→ **TASK REQUIREMENTS**:
Without the pictures, give the entries below again exactly as written.

→ **MATERIAL**:
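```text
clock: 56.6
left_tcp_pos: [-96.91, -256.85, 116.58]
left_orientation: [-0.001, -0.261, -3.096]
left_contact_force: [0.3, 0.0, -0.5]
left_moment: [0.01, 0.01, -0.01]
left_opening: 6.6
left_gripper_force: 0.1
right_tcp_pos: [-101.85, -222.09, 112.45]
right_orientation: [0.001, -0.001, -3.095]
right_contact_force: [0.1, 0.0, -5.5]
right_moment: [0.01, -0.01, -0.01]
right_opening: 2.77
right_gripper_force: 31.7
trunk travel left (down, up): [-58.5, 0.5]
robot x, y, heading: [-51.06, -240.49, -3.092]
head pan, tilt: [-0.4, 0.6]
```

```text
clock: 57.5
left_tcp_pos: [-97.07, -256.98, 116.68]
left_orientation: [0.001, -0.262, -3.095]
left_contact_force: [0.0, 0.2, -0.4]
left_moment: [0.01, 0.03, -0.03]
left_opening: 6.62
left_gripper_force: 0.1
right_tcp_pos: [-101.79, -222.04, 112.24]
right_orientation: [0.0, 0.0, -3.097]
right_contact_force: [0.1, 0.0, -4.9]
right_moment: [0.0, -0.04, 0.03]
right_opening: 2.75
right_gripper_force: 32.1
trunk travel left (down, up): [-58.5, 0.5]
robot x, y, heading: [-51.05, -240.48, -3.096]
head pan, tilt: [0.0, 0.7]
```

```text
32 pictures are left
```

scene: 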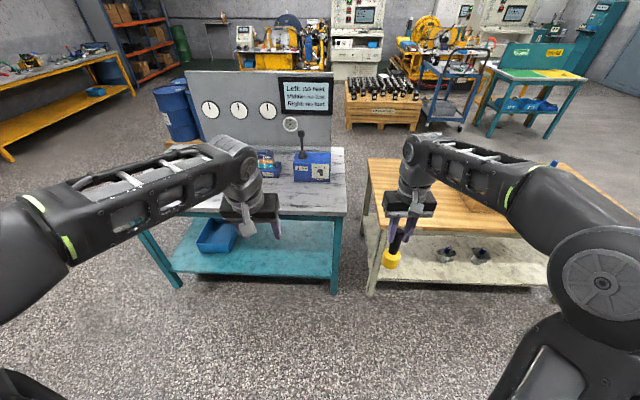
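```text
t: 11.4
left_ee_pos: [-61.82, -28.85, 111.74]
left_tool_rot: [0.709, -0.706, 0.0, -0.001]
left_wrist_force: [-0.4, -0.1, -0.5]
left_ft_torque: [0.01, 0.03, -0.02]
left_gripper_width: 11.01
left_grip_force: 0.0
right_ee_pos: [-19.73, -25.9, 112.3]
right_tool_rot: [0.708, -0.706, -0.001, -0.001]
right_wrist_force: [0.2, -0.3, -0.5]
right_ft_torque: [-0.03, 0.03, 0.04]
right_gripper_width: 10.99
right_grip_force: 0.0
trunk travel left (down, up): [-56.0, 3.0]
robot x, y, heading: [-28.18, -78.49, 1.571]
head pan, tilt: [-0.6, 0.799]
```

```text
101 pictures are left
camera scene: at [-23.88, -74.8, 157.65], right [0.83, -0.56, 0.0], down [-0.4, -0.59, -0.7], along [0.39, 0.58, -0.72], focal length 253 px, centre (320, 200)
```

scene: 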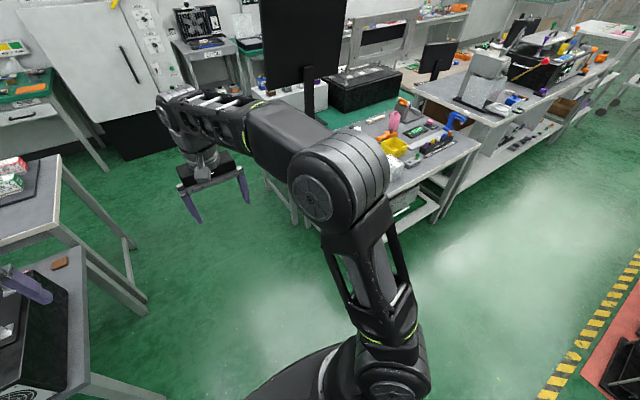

→ **RESULT BELOW**:
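```text
clock: 56.6
left_tcp_pos: [-96.91, -256.85, 116.58]
left_orientation: [-0.001, -0.261, -3.096]
left_contact_force: [0.3, 0.0, -0.5]
left_moment: [0.01, 0.01, -0.01]
left_opening: 6.6
left_gripper_force: 0.1
right_tcp_pos: [-101.85, -222.09, 112.45]
right_orientation: [0.001, -0.001, -3.095]
right_contact_force: [0.1, 0.0, -5.5]
right_moment: [0.01, -0.01, -0.01]
right_opening: 2.77
right_gripper_force: 31.7
trunk travel left (down, up): [-58.5, 0.5]
robot x, y, heading: [-51.06, -240.49, -3.092]
head pan, tilt: [-0.4, 0.6]
```

```text
clock: 57.5
left_tcp_pos: [-97.07, -256.98, 116.68]
left_orientation: [0.001, -0.262, -3.095]
left_contact_force: [0.0, 0.2, -0.4]
left_moment: [0.01, 0.03, -0.03]
left_opening: 6.62
left_gripper_force: 0.1
right_tcp_pos: [-101.79, -222.04, 112.24]
right_orientation: [0.0, 0.0, -3.097]
right_contact_force: [0.1, 0.0, -4.9]
right_moment: [0.0, -0.04, 0.03]
right_opening: 2.75
right_gripper_force: 32.1
trunk travel left (down, up): [-58.5, 0.5]
robot x, y, heading: [-51.05, -240.48, -3.096]
head pan, tilt: [0.0, 0.7]
```

```text
32 pictures are left
```

scene: 
```text
t: 11.4
left_ee_pos: [-61.82, -28.85, 111.74]
left_tool_rot: [0.709, -0.706, 0.0, -0.001]
left_wrist_force: [-0.4, -0.1, -0.5]
left_ft_torque: [0.01, 0.03, -0.02]
left_gripper_width: 11.01
left_grip_force: 0.0
right_ee_pos: [-19.73, -25.9, 112.3]
right_tool_rot: [0.708, -0.706, -0.001, -0.001]
right_wrist_force: [0.2, -0.3, -0.5]
right_ft_torque: [-0.03, 0.03, 0.04]
right_gripper_width: 10.99
right_grip_force: 0.0
trunk travel left (down, up): [-56.0, 3.0]
robot x, y, heading: [-28.18, -78.49, 1.571]
head pan, tilt: [-0.6, 0.799]
```

```text
101 pictures are left
camera scene: at [-23.88, -74.8, 157.65], right [0.83, -0.56, 0.0], down [-0.4, -0.59, -0.7], along [0.39, 0.58, -0.72], focal length 253 px, centre (320, 200)
```

scene: 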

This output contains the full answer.